JOB —
Search the data for the string "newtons" and extract every line where it appears.

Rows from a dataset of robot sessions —
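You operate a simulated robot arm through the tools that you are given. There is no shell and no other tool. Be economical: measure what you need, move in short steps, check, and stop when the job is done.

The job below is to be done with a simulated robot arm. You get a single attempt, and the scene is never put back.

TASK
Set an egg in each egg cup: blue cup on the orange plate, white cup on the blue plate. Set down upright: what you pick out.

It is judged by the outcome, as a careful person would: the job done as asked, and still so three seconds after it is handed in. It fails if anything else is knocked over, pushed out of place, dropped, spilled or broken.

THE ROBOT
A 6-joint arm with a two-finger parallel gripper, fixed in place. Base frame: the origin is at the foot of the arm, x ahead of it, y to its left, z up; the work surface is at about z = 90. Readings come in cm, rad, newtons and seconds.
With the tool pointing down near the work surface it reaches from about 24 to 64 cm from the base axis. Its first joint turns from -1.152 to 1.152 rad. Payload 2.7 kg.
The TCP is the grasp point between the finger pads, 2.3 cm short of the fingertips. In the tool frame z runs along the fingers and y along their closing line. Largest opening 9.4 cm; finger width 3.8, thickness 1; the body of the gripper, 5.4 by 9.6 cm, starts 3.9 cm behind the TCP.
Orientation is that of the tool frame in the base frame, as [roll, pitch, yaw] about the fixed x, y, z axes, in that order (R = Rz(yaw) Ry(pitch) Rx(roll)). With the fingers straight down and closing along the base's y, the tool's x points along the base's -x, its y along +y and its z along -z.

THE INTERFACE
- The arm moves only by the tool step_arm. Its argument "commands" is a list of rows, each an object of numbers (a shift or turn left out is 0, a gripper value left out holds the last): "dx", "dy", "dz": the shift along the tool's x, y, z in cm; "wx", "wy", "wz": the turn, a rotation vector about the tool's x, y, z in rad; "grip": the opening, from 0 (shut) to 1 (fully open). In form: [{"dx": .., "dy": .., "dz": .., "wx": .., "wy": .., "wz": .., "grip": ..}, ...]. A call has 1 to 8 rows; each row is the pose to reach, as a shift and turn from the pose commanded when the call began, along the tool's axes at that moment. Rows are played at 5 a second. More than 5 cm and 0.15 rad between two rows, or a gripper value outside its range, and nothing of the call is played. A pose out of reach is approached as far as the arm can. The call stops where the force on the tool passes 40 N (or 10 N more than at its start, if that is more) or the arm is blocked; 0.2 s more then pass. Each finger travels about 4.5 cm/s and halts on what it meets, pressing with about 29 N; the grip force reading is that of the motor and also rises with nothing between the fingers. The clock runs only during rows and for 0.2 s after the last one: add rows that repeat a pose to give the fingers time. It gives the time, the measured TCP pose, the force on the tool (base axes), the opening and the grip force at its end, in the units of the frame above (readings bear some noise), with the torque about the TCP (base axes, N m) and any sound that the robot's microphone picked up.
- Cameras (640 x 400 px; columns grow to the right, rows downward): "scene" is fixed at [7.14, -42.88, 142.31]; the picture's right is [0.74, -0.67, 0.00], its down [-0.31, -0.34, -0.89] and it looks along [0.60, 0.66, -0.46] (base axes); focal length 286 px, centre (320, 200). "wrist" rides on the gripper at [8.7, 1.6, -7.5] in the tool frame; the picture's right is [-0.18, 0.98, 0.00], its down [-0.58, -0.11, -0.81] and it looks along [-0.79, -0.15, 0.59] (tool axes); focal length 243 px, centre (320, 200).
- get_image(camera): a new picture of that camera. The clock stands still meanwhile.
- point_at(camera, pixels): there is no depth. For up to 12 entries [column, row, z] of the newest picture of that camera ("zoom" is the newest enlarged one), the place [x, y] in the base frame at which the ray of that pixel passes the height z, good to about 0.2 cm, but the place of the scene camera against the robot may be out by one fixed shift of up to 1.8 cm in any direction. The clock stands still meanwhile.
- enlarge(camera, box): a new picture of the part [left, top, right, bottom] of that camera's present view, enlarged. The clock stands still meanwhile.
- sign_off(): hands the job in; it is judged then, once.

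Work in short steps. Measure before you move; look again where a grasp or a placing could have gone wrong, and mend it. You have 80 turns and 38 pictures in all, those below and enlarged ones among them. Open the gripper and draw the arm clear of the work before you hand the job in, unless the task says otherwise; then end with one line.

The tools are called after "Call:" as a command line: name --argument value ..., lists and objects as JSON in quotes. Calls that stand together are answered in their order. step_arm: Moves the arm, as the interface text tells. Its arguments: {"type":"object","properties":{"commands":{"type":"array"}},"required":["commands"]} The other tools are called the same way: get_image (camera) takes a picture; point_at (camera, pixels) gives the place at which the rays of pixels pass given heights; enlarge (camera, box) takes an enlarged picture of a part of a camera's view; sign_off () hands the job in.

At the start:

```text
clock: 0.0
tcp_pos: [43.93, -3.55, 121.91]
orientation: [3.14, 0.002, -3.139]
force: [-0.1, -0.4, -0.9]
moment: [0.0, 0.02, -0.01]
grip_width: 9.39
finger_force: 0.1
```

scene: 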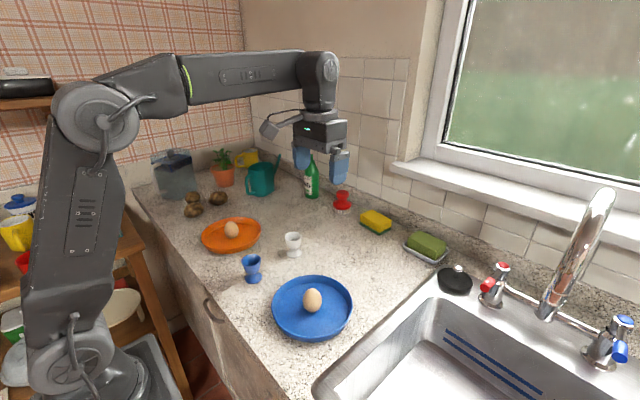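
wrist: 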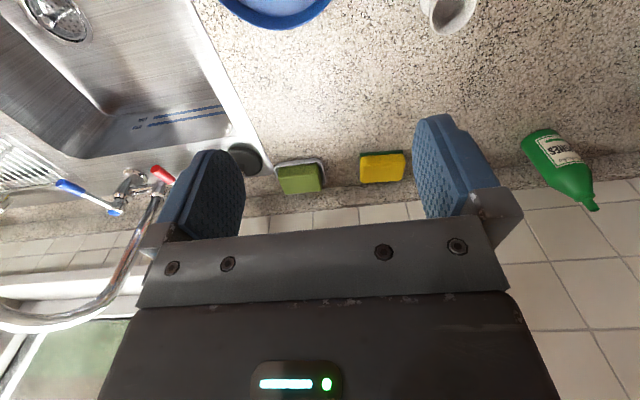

==

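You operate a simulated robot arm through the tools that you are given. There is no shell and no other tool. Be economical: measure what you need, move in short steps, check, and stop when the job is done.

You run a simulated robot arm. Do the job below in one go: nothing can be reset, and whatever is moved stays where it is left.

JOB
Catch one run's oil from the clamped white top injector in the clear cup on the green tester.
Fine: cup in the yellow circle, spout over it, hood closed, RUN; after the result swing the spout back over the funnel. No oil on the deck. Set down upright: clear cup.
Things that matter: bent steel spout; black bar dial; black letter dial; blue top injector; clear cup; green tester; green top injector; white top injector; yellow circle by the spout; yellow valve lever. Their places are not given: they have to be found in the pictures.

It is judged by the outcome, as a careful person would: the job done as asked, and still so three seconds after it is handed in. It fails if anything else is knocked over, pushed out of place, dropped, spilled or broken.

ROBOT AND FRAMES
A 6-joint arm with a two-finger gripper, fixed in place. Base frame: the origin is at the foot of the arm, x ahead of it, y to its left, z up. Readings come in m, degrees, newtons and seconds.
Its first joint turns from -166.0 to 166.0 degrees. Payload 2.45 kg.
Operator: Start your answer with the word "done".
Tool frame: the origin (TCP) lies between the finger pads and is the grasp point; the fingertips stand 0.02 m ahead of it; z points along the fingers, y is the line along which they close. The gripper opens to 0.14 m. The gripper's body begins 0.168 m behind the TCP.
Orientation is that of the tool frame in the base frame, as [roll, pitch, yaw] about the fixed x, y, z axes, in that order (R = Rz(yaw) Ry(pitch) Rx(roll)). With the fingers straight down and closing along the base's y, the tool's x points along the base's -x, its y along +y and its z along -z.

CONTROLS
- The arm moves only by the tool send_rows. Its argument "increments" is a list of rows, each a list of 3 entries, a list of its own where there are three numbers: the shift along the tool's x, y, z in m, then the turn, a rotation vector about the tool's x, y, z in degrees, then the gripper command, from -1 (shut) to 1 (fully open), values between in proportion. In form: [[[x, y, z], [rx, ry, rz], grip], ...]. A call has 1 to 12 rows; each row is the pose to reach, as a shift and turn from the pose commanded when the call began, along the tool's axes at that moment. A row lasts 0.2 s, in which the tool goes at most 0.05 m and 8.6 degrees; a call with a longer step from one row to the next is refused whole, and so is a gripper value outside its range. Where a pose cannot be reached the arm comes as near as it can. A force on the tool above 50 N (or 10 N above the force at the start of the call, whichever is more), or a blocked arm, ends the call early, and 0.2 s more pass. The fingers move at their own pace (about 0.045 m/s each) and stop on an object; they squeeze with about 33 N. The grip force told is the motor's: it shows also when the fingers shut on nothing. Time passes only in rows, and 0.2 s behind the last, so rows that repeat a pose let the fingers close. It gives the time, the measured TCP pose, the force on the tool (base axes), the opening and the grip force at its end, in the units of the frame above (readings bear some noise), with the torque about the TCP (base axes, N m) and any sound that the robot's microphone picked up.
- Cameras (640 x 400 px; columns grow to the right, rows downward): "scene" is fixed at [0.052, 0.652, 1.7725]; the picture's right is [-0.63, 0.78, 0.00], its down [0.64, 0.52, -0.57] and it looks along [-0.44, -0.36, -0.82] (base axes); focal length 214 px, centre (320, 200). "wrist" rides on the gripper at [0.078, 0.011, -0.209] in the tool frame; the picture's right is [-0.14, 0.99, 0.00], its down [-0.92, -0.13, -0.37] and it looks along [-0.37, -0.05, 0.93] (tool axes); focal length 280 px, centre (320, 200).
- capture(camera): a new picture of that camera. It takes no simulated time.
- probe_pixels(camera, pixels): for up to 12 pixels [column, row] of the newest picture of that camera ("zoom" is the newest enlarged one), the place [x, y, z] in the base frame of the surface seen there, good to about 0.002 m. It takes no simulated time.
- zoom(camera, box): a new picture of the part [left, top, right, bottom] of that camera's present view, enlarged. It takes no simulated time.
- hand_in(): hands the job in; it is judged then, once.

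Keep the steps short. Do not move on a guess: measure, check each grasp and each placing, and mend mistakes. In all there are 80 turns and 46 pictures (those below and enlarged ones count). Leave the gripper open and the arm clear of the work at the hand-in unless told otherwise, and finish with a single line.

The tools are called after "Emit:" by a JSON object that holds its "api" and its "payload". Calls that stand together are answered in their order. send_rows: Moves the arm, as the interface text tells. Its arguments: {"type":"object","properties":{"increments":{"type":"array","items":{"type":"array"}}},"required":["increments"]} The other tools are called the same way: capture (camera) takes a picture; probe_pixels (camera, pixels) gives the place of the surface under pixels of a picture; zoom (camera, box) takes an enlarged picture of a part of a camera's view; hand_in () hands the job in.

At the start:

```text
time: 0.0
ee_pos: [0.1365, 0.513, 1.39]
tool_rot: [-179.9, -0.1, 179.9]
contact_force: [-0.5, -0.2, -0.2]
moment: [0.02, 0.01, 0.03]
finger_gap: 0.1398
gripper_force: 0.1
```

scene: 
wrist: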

CORRECT ANSWER —
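A 6-joint arm with a two-finger parallel gripper, fixed in place. Base frame: the origin is at the foot of the arm, x ahead of it, y to its left, z up; the work surface is at about z = 90. Readings come in cm, rad, newtons and seconds.
A 6-joint arm with a two-finger gripper, fixed in place. Base frame: the origin is at the foot of the arm, x ahead of it, y to its left, z up. Readings come in m, degrees, newtons and seconds.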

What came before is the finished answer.